Spring in the Lower School is a time for exploration and meaning-making both in and out of the classroom. To help students build the depth of their knowledge, many grades take field trips to cultural institutions in the area.
As part of their study of narrative nonfiction in reading, Grade 3 students learn about biographies as a specific type of literature in this genre. Students think about telling another person’s story, considering facts about that person’s childhood, achievements, obstacles faced, and personal qualities that helped them along the way. The Grade 3 field trip to the National Portrait Gallery helps students understand that art can also be considered a way of telling a person’s story in a visual medium. On a special tour before the museum was open to the public, students looked closely at paintings and sculptures of notable historical and contemporary figures, observing symbols and styles artists chose to include in their work to communicate a message about the subject of the portrait.
This month, Grade 5 students traveled to the National Museum of Natural History to explore artifacts from early humans in preparation for their culminating social studies project for the year, “The Dig.” For this unit, students learn about the components of a successful civilization, including how people meet their basic needs and create and support a culture rich in tradition and meaning. Each Grade 5 homeroom will soon invent its secret civilization and then generate and bury artifacts for another homeroom to excavate during The Dig. Then, students will analyze what they have unearthed and create a museum display featuring their artifacts and learning.
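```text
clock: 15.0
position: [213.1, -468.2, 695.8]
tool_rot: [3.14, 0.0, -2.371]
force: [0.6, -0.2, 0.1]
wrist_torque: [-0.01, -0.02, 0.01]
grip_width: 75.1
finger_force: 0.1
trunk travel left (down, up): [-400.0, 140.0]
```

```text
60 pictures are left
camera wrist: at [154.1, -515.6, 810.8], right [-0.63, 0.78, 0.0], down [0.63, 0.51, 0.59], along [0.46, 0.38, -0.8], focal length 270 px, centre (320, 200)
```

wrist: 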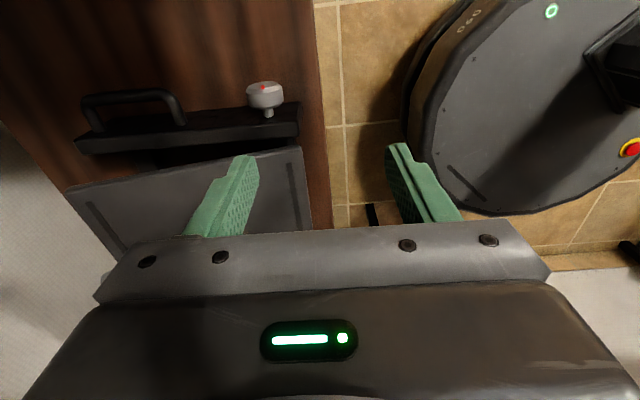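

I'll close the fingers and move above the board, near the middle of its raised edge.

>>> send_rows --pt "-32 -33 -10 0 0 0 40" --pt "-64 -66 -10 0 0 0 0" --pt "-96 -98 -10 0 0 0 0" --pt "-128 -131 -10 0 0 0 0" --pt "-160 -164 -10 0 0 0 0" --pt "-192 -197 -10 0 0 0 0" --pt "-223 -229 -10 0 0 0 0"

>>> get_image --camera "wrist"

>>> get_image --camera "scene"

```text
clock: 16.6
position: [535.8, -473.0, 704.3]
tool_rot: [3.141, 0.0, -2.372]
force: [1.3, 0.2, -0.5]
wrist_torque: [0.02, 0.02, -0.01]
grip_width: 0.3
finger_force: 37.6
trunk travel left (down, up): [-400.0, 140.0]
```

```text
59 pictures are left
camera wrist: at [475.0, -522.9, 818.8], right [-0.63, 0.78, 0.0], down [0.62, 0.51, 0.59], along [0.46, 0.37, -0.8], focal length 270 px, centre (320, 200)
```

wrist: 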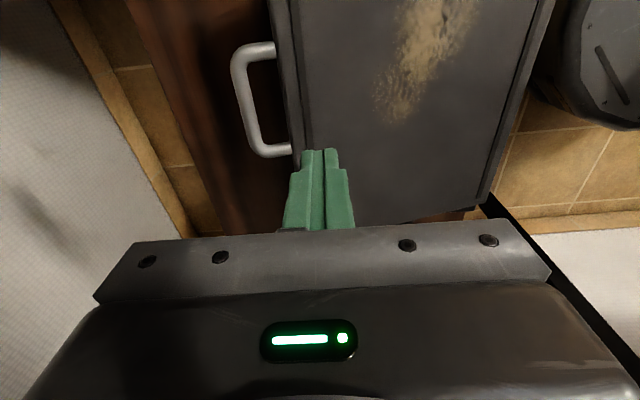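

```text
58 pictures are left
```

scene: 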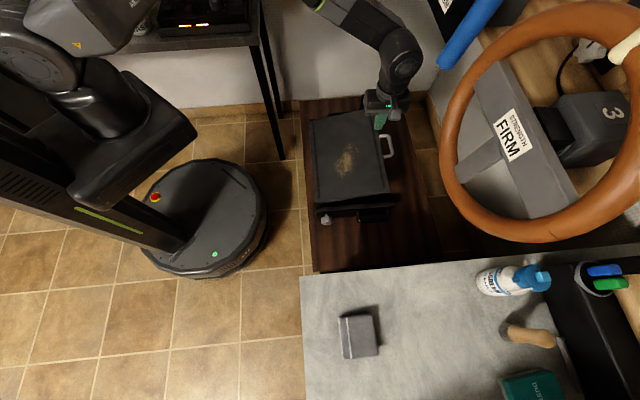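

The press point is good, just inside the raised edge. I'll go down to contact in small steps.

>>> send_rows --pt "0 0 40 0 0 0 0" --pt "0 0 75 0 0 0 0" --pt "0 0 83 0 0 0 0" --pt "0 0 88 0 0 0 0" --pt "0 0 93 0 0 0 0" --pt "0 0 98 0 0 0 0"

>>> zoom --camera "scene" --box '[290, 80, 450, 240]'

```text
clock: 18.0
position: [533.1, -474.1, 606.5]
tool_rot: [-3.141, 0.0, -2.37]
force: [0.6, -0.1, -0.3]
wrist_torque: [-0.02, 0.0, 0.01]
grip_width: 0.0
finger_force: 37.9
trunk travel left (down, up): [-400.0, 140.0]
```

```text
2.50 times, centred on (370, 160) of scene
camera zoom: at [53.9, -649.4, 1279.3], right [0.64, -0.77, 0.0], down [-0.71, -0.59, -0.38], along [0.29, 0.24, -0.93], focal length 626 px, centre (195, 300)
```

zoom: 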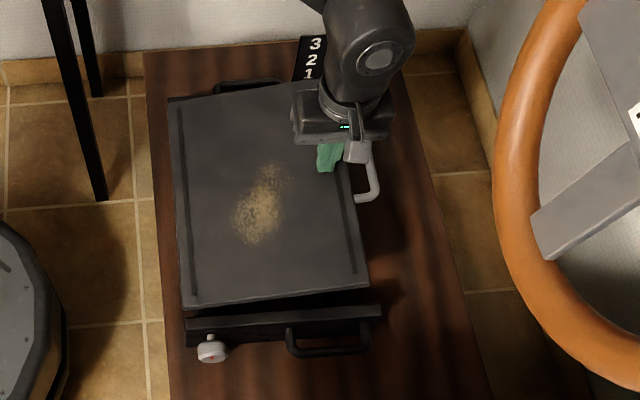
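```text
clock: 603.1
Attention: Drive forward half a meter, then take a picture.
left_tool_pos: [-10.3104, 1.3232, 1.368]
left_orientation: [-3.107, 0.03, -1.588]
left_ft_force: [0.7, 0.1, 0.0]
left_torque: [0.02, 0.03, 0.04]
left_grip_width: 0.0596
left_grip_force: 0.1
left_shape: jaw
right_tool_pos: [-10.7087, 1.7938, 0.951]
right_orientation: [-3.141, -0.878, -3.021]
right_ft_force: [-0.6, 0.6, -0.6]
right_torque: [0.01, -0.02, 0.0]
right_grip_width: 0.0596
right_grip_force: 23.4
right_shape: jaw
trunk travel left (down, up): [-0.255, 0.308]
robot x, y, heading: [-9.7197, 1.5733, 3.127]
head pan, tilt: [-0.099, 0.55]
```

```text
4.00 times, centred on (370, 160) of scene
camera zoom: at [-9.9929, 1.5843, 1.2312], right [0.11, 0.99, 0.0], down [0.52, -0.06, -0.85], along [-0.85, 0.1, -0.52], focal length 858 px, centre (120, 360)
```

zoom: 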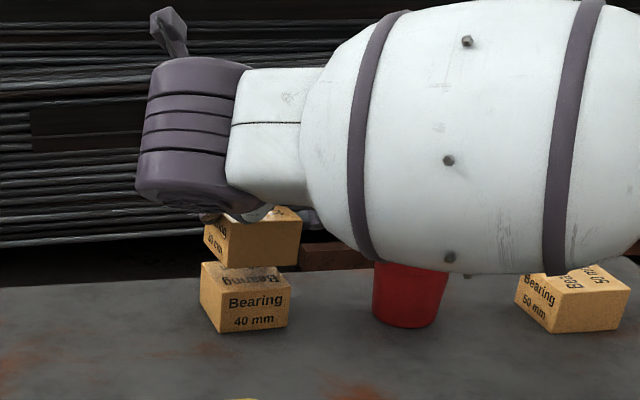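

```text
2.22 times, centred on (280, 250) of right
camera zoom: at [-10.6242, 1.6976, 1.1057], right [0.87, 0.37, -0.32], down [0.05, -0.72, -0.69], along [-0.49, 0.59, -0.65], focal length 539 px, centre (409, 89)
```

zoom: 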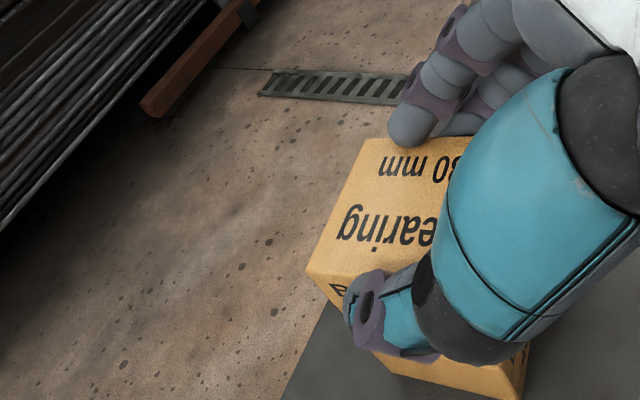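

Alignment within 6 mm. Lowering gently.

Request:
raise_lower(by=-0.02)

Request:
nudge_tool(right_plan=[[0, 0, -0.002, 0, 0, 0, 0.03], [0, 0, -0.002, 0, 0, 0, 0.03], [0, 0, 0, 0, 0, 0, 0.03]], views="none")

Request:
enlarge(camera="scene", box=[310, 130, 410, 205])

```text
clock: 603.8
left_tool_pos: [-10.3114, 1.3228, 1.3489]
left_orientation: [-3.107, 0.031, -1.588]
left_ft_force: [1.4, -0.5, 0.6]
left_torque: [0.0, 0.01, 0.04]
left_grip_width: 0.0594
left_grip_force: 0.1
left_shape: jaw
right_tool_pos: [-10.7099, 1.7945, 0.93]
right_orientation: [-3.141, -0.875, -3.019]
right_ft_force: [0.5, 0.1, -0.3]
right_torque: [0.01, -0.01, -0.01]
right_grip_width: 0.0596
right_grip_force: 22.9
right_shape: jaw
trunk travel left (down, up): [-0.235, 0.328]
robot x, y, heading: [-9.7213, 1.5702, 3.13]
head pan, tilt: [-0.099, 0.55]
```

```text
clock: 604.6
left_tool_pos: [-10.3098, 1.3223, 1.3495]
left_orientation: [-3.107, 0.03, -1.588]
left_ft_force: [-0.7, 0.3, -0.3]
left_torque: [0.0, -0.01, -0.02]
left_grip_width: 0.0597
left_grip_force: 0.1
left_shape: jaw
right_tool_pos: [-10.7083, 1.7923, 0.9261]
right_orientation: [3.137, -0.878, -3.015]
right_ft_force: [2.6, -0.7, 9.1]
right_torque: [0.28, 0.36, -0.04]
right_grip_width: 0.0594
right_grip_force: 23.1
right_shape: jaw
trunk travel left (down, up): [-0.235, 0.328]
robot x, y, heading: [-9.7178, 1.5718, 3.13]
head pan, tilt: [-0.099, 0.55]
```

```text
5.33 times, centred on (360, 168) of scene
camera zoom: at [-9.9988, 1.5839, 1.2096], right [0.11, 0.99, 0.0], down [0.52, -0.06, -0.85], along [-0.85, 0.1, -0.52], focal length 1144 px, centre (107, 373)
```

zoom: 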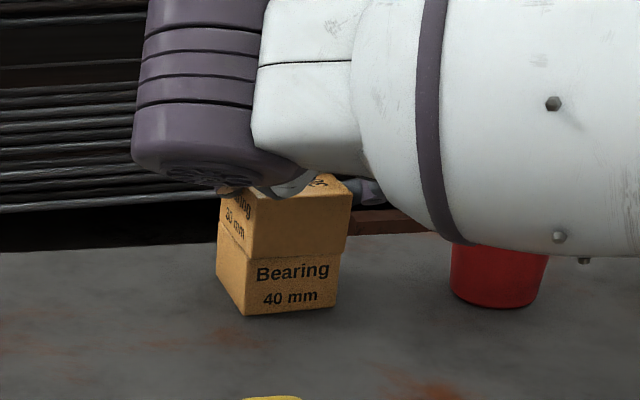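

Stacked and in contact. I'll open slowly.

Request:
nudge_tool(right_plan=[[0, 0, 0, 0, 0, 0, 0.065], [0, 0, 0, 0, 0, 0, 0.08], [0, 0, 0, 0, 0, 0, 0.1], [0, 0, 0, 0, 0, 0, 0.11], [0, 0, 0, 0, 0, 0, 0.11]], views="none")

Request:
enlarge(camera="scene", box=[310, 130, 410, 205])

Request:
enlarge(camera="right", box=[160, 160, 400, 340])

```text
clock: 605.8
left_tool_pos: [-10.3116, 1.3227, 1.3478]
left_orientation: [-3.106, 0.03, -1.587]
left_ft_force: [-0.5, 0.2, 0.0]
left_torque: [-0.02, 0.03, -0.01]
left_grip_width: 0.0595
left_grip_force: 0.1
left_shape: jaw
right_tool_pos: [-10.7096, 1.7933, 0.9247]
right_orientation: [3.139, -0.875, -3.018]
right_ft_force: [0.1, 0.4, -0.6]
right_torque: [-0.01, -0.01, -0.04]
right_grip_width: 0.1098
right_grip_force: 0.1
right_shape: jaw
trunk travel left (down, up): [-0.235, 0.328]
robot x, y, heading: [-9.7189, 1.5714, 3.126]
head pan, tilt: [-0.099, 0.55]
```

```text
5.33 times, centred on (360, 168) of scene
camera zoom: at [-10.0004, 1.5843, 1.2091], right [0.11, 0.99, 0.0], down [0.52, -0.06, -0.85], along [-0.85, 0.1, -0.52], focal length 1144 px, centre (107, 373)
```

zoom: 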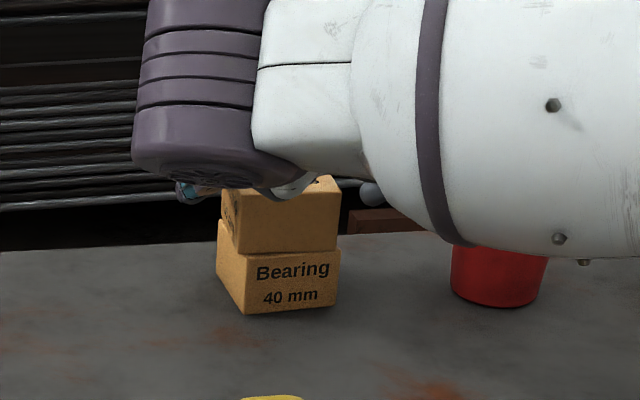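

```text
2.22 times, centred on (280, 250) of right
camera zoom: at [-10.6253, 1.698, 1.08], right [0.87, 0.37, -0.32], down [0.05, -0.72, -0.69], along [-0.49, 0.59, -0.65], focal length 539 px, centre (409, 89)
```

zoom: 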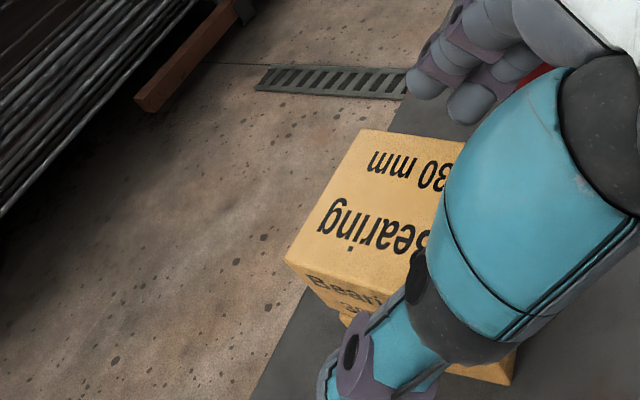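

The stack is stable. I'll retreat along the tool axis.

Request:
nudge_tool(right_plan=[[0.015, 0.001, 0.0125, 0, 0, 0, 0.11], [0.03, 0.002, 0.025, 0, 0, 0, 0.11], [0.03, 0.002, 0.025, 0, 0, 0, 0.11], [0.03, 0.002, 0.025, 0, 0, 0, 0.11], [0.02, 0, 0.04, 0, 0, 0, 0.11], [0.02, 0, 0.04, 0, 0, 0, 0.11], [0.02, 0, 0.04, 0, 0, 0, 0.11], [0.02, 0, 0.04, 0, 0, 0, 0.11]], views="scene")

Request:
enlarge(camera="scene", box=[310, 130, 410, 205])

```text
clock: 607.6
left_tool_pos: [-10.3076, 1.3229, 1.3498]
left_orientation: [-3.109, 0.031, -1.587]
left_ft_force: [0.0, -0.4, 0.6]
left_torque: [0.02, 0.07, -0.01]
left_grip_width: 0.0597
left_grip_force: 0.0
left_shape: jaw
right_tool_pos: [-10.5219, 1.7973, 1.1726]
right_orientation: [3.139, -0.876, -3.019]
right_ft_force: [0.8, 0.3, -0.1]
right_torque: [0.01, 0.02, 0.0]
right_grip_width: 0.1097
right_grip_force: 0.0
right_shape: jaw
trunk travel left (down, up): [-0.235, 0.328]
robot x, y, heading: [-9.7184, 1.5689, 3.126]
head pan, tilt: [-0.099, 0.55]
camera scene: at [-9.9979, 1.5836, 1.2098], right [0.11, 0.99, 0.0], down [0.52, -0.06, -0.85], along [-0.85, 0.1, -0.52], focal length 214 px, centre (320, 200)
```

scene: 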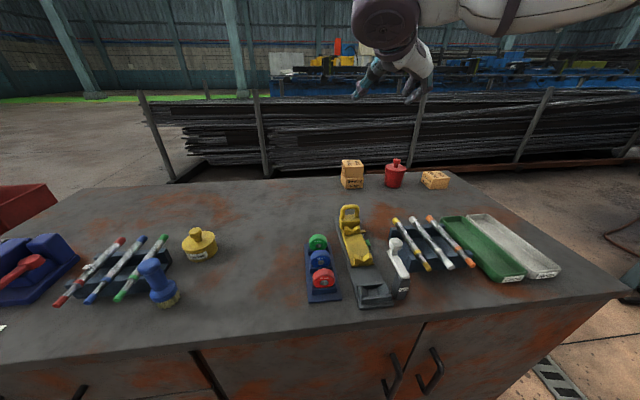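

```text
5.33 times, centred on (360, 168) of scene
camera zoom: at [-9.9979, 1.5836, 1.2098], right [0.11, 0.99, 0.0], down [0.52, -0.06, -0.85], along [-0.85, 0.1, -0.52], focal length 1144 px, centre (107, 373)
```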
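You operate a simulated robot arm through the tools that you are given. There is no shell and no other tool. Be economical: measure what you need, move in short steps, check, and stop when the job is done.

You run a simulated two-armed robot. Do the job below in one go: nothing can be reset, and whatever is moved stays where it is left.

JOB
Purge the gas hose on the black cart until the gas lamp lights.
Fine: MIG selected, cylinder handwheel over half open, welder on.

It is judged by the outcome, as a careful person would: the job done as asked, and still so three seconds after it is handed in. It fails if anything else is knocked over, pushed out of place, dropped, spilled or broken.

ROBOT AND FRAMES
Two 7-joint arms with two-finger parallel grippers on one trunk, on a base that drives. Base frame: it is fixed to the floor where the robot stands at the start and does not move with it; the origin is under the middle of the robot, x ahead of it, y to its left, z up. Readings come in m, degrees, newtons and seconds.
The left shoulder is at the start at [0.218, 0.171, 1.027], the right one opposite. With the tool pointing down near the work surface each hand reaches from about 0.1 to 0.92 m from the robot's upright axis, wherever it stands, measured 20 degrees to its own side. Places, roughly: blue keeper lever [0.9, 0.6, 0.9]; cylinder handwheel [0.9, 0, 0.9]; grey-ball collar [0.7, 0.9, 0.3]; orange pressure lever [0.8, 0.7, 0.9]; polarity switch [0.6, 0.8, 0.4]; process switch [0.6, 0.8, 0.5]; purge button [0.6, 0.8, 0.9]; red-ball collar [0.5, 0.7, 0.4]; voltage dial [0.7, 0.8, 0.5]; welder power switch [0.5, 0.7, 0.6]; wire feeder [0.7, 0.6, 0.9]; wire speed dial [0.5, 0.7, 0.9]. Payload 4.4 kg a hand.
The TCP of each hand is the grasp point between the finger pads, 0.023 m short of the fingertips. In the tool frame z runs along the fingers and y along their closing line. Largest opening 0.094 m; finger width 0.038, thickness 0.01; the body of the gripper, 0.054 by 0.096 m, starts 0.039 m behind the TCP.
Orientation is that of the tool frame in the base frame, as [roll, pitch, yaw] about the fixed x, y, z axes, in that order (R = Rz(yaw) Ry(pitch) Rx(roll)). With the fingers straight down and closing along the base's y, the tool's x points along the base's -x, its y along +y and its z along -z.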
Kindergarten students traveled to the Hirshhorn Museum and Sculpture Garden to view “One With Eternity: Yayoi Kusama in the Hirshhorn Collection” and visit paintings by Alma Thomas, a former DC-based Kindergarten teacher and artist that are part of the museum’s permanent collection. Kusama and Thomas use color and mark-making to evoke emotion and reference nature in their work. Kindergarten students studied Kusama and Thomas as part of their curriculum. They spent time sketching, observing, and interacting with the art they saw in the museum galleries and outside in the sculpture garden.